A VOLTE VORREI UCCIDERE MA NON NE VALE LA PENA

Prima di morire devo uccidere qualcuno. Paolo Mieli, per esempio. Perché tutte le volte, poche, che sono stato a cena con lui solo alla fine mi sono reso conto che mi aveva insultato per tutto il tempo. È abilissimo. Avvolgente, suadente, subdolo. Ma non ne varrebbe la pena. Gli darei una fama immeritata, sminuendo la mia.
Berlusconi, allora? Potevo farlo. Ero in Tribuna d’Onore per un Milan-Torino (1-1). Avevo dei posti omaggio, né troppo in alto né troppo in basso, che mi aveva dato il vicesindaco democristiano, Zoia, anche lui tifoso del Toro. Io stavo nel sedile più esterno, rasente la scaletta di pietra che divide i Vip dai Super-Vip. Berlusconi arrivò all’ultimo momento salendo gli scalini a quattro a quattro con fare un po’ scimmiesco. Mi sfiorò, salutandomi (perché è cortese ed è uno dei suoi vantaggi su quegli spocchiosi della sinistra). Con la pistola – in Tribuna d’Onore, nonostante ci sia il più alto concentrato di mascalzoni, non si fanno controlli – avrei potuto seccarlo tranquillamente. Ma non volevo passare alla cronaca, se non alla Storia, per aver ucciso Silvio Berlusconi. Almeno Erostrato incendiò il Tempio di Artemide a Efeso.

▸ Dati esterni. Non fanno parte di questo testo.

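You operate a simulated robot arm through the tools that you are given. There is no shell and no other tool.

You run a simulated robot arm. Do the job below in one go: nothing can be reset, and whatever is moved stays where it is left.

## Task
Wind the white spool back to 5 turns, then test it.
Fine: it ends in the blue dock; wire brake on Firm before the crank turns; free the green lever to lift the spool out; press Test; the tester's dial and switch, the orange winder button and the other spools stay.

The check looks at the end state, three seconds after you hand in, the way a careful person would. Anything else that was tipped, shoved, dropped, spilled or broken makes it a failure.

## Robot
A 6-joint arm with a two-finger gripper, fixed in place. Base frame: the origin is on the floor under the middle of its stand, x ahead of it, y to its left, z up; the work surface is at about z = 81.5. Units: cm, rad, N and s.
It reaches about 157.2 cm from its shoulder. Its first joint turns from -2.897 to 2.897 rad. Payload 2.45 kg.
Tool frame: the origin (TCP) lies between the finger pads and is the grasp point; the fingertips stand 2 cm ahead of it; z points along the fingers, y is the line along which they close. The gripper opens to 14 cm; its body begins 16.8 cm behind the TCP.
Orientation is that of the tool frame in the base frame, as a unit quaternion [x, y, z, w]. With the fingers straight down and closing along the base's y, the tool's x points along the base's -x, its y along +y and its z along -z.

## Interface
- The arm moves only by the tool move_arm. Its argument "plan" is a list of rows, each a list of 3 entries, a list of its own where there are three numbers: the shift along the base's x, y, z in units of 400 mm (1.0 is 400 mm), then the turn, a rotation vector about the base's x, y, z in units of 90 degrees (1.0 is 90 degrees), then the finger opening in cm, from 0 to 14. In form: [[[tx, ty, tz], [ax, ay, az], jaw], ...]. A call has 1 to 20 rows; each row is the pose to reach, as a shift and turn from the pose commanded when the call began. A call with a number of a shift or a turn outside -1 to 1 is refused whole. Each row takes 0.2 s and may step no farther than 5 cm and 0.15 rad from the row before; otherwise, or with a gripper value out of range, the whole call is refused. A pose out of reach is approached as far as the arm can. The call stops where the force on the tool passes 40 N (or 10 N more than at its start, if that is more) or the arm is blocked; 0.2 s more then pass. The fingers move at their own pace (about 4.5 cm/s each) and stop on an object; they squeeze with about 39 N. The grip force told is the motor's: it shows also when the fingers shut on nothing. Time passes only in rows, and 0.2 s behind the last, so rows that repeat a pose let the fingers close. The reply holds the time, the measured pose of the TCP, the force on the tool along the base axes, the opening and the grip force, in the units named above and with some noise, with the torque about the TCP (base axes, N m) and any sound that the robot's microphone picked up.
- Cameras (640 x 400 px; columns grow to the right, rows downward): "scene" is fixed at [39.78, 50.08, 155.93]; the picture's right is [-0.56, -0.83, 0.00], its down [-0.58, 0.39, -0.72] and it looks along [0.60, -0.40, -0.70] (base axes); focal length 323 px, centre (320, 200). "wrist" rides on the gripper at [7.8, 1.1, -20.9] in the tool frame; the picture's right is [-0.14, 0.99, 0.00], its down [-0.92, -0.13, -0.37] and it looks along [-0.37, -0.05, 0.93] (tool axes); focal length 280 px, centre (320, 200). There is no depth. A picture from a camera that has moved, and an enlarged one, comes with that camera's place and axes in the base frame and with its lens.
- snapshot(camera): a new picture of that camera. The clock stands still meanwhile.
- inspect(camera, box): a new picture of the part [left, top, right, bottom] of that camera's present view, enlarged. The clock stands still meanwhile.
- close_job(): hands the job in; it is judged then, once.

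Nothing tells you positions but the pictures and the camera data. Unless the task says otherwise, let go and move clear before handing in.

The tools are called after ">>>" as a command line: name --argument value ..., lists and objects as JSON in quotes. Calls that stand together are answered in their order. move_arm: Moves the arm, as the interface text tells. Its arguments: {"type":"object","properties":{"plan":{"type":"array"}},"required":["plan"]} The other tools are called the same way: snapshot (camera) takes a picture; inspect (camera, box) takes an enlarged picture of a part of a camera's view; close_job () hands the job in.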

Altri politici maschi (si fa per dire, in quest’età femminea i maschi non esistono più, belano, hanno ceduto il cazzo alle donne) degni della mia attenzione non ne vedo. Una donna? Sarebbe più intrigante. Una vendetta postuma contro mia madre russa e zarista. Daniela Santanchè? La Santanchè dice delle stronzate inaudite ma personalmente è molto simpatica. Quando la invitai a presentare il mio Di(zion)ario erotico, al posto di una cretina dal nome altisonante che mi aveva dato buca, fu molto sportiva, perché sapeva di essere una riserva in panchina, divertente e spiritosa. Poiché alla voce “Scarpe” avevo scritto che le donne che portano i tacchi a spillo sono delle “oche giulive” lei esibì orgogliosamente i suoi. In un’altra occasione, a un dibattito, eravamo seduti a fianco mentre parlava Grillini dell’Arcigay. E noi sotto il banco, come dei liceali, ci scambiavamo dei bigliettini feroci sui finocchi (pardon, non si può più dire, come “negro”, “vu’ cumprà”, “forza Vesuvio”, si rischia la galera). No, la Santanchè no. Oltretutto ha già la sua condanna in terra: sta con Sallusti.
Le altre parlamentari mi ispirano sentimenti neutri. Per la verità una che mi piace c’è, dei 5stelle, ma non la strangolerei, la costringerei alle più umilianti prestazioni, la farei arrampicare nuda sul lampadario, giochetti che un tempo mi riuscivano abbastanza agevolmente, soprattutto con le femministe, le masochiste per eccellenza.
Imbragardsi da kamikaze alla Di Battista e distruggere un monumento famoso, come fece Erostrato? Il Colosseo dopo che Obama l’ha declassato a campo da baseball ha perso ogni appeal.
Ma qualcosa che farei saltare volentieri in aria c’è. Il grattacielo a banana costruito davanti alle finestre di casa mia.
Lo minerei e lo farei implodere su se stesso come fan gli americani. “Ma, mi raccomando, di notte quando dentro non c’è nessuno” mi ha detto il sempre prudente Padellaro. “No – ho risposto – un posto del genere non può essere abitato che da stronzi. Se li fai saltare in aria tutti sei sicuro di non sbagliare un colpo”.